Written request —
Look for the string "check" in the lines and copy each line that has it.
⟨
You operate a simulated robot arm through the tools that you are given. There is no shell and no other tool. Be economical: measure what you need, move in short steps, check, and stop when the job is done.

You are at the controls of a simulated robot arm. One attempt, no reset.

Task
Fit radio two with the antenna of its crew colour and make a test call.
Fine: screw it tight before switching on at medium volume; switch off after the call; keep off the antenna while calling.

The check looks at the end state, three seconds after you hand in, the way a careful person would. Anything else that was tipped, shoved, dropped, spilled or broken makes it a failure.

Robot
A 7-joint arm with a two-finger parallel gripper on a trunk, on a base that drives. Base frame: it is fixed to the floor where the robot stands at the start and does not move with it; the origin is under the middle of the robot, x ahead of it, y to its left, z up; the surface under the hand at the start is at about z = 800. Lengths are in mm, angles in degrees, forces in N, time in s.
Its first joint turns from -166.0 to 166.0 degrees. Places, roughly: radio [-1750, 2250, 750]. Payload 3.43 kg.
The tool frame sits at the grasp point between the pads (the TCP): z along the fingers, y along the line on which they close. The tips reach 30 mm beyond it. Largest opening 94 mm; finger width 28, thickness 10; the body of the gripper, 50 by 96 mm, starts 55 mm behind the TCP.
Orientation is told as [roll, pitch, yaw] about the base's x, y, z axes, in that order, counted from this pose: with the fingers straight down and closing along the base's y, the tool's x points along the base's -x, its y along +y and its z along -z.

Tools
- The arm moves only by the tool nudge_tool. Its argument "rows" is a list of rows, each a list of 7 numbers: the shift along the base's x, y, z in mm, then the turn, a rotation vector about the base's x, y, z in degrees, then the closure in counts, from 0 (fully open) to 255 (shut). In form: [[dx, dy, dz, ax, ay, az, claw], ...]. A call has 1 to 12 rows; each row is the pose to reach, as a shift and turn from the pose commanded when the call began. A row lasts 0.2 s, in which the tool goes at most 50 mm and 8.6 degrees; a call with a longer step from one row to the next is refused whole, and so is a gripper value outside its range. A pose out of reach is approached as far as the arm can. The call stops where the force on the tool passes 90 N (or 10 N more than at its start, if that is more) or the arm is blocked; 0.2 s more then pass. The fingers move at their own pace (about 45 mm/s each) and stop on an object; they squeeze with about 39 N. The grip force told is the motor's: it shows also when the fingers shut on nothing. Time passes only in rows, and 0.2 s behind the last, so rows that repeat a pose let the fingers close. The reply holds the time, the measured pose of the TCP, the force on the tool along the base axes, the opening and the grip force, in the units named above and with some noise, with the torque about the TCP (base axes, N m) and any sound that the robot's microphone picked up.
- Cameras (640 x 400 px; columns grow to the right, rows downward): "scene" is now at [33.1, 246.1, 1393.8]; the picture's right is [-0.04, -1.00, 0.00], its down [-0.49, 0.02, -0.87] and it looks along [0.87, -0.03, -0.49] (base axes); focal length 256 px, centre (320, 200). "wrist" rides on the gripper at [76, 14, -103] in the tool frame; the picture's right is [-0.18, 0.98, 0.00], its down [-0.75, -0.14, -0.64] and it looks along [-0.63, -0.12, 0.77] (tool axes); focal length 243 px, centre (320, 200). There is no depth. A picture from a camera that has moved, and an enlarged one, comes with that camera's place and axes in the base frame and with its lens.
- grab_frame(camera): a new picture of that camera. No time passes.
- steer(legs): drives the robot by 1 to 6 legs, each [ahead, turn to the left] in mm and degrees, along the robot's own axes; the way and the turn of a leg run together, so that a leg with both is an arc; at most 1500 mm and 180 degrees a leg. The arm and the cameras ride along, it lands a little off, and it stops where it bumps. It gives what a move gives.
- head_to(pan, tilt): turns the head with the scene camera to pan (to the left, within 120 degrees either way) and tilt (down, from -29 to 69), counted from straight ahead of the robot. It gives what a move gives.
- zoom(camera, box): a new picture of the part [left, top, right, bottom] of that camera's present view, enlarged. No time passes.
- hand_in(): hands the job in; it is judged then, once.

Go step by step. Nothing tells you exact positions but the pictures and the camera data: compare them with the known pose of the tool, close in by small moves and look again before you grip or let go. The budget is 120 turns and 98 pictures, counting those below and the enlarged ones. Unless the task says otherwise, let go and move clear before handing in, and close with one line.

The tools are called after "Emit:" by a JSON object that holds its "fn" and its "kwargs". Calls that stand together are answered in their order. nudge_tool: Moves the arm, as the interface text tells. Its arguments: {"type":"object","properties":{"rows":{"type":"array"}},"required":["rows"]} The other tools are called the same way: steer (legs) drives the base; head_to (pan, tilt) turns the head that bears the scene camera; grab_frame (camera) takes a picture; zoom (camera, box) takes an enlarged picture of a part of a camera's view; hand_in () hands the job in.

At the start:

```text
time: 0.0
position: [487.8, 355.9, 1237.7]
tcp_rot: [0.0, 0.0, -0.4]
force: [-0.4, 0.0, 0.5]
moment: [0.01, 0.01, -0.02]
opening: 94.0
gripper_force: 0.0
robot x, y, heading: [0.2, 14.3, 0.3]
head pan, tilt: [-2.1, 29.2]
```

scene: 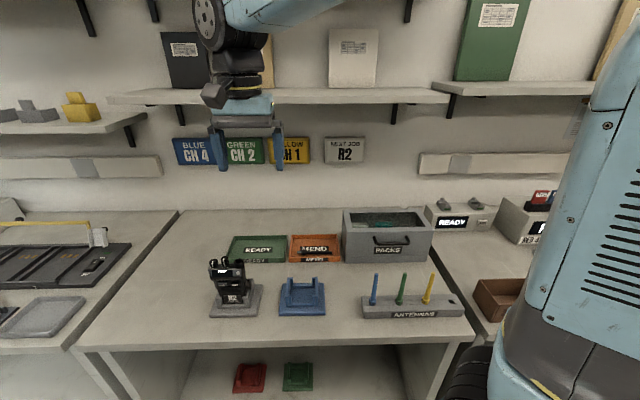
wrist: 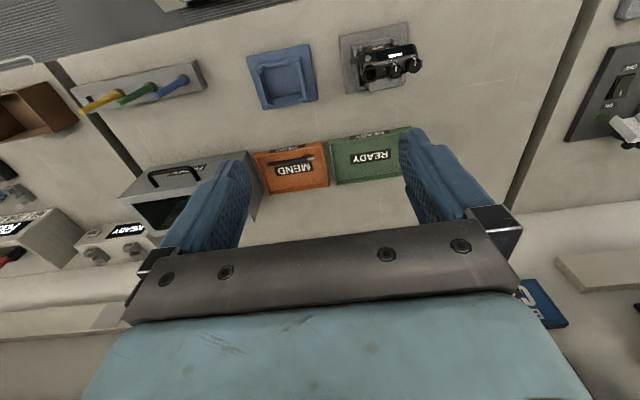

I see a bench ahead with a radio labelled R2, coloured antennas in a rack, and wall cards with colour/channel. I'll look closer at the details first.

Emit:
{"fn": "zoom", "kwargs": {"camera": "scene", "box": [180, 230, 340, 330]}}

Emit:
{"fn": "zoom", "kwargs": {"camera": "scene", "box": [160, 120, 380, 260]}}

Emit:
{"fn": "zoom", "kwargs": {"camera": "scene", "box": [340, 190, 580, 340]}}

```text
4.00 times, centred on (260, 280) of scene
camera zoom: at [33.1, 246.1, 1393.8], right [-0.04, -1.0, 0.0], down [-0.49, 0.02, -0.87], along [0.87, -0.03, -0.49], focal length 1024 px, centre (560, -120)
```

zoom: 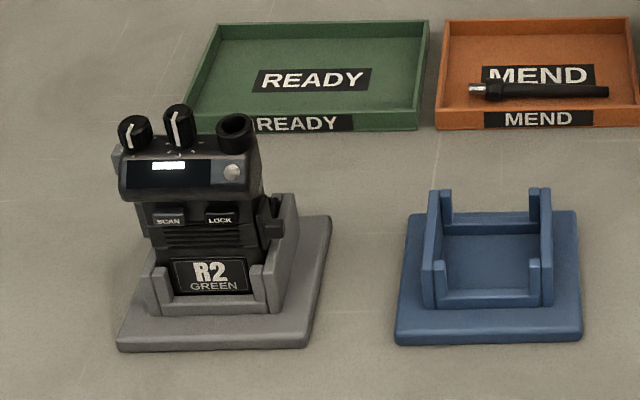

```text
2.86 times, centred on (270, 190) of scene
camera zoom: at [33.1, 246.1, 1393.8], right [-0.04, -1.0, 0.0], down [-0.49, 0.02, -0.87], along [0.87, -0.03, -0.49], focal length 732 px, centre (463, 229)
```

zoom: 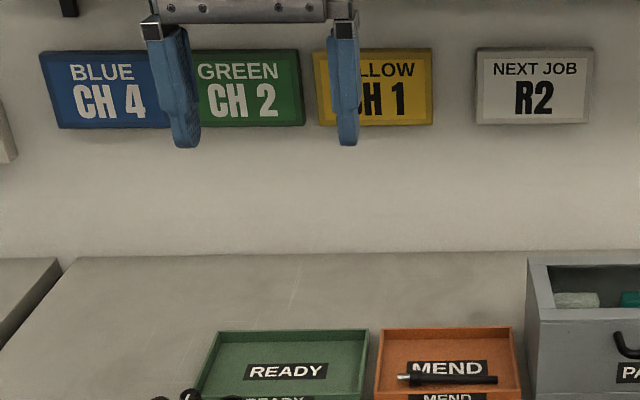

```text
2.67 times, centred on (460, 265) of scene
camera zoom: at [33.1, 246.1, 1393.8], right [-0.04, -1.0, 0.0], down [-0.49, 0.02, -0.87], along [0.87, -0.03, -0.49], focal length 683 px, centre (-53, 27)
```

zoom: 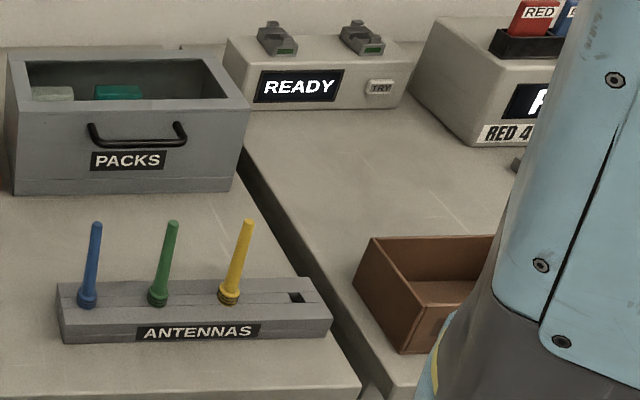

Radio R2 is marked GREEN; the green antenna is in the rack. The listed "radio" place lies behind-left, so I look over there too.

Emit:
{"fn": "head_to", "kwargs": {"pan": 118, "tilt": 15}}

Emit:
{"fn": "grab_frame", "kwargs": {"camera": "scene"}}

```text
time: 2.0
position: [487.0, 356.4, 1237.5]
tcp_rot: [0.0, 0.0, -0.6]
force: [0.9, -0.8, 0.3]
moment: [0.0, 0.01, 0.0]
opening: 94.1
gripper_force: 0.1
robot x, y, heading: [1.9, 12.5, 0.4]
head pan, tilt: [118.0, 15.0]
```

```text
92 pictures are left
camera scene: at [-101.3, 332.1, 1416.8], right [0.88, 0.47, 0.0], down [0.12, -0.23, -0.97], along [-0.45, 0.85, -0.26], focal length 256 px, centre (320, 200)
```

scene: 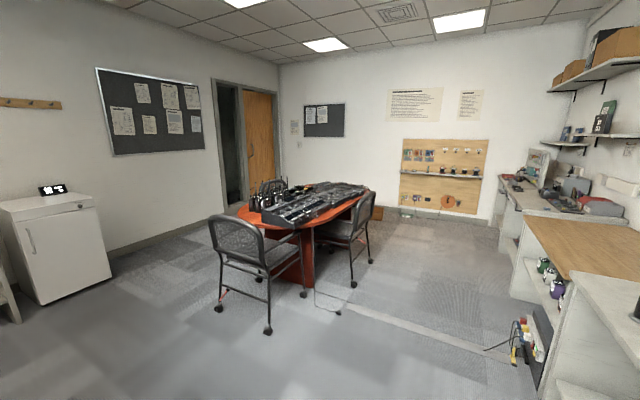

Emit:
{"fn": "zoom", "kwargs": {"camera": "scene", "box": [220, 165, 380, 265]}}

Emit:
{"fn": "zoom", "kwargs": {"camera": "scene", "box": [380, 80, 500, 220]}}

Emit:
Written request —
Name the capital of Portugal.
⟩
Exercise solution —
You operate a simulated robot arm through the tools that you are given. There is no shell and no other tool. Be economical: measure what you need, move in short steps, check, and stop when the job is done.
The check looks at the end state, three seconds after you hand in, the way a careful person would. Anything else that was tipped, shoved, dropped, spilled or broken makes it a failure.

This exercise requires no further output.